* BEGIN *
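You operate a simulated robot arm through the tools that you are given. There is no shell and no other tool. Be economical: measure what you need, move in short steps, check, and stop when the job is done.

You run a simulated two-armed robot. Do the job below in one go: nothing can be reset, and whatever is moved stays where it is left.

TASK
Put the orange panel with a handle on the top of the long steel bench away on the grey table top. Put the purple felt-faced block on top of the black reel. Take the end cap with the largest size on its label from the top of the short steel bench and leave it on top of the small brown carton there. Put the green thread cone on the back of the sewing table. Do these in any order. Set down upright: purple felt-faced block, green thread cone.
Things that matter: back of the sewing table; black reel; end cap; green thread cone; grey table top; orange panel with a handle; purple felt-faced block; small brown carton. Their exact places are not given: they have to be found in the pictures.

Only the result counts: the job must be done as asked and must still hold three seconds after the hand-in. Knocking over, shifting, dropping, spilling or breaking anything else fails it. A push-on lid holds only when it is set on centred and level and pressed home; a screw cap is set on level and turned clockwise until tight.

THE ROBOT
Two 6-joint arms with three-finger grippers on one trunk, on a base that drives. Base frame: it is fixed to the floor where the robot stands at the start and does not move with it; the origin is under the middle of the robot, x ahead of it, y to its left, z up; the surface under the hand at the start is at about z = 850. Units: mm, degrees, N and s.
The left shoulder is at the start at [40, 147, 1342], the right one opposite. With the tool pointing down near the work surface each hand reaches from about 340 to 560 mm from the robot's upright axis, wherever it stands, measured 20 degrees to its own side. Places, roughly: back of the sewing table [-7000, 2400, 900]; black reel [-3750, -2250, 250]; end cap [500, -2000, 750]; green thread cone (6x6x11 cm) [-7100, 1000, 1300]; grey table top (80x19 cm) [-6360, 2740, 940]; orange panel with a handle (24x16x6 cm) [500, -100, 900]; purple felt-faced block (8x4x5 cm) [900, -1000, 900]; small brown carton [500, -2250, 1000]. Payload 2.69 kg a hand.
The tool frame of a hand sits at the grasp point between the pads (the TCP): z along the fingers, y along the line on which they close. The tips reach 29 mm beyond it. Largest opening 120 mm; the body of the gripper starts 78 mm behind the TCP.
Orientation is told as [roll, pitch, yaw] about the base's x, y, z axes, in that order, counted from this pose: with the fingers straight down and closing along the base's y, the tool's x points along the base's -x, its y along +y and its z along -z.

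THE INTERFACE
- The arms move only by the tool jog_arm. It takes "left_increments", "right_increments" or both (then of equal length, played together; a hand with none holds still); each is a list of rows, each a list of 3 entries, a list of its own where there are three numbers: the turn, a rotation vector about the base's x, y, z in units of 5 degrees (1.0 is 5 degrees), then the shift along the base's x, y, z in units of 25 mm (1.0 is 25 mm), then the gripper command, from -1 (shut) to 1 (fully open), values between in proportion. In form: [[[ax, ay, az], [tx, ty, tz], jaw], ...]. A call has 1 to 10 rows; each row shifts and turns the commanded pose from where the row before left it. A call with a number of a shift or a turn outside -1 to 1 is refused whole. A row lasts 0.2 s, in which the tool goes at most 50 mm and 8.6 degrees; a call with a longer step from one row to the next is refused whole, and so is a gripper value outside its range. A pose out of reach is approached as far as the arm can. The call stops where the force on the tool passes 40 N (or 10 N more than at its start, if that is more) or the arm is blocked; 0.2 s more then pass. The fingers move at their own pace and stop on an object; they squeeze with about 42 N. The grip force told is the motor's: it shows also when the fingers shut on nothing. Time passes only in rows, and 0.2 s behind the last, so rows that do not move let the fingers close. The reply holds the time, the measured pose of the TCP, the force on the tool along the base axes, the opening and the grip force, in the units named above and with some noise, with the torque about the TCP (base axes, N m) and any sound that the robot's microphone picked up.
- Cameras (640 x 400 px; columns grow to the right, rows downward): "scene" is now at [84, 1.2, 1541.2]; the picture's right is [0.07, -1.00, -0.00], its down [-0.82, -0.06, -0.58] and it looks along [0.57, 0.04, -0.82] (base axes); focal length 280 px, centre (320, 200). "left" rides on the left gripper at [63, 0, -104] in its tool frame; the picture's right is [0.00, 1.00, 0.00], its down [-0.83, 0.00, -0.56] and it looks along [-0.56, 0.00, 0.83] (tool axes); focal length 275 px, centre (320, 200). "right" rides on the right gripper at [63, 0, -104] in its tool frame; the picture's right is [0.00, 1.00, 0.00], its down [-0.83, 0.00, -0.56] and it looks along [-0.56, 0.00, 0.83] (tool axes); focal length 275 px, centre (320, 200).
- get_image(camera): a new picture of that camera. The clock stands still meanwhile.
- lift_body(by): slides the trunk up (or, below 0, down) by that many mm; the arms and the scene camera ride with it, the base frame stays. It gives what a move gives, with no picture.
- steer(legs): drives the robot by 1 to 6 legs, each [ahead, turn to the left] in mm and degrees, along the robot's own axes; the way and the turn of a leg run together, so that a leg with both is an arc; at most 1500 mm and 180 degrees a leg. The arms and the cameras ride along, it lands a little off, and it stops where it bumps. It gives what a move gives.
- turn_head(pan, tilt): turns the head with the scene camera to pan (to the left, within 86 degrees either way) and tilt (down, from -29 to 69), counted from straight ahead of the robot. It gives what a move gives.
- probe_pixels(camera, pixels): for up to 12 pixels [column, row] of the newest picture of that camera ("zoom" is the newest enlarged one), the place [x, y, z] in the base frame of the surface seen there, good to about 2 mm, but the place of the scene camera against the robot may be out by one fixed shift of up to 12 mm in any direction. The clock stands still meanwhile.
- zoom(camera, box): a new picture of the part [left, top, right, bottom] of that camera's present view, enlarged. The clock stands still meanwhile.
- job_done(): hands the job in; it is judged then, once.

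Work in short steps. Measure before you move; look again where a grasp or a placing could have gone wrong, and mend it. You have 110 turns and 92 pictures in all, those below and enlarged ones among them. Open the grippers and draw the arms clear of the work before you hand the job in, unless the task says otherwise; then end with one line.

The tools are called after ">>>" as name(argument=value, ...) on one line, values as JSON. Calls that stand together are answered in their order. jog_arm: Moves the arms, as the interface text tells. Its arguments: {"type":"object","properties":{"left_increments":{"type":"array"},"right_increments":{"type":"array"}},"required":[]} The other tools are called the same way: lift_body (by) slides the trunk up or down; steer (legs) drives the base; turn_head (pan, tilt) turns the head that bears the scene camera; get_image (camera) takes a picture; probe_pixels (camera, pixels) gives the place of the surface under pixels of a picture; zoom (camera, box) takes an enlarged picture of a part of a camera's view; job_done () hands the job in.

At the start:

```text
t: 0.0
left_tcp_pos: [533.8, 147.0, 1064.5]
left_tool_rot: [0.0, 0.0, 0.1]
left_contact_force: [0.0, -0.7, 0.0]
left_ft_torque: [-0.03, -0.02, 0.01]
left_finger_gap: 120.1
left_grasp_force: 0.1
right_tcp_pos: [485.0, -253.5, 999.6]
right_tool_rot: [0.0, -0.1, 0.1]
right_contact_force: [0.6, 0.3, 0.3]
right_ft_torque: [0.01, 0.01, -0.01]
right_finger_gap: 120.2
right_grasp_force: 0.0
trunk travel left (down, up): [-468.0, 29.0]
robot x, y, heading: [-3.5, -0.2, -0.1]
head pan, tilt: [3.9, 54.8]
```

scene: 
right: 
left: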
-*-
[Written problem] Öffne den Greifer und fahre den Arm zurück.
* END *
[Written problem] Pick out each line containing "counted" and report it.

[Answer to this problem]
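Orientation is told as [roll, pitch, yaw] about the base's x, y, z axes, in that order, counted from this pose: with the fingers straight down and closing along the base's y, the tool's x points along the base's -x, its y along +y and its z along -z.
- turn_head(pan, tilt): turns the head with the scene camera to pan (to the left, within 86 degrees either way) and tilt (down, from -29 to 69), counted from straight ahead of the robot. It gives what a move gives.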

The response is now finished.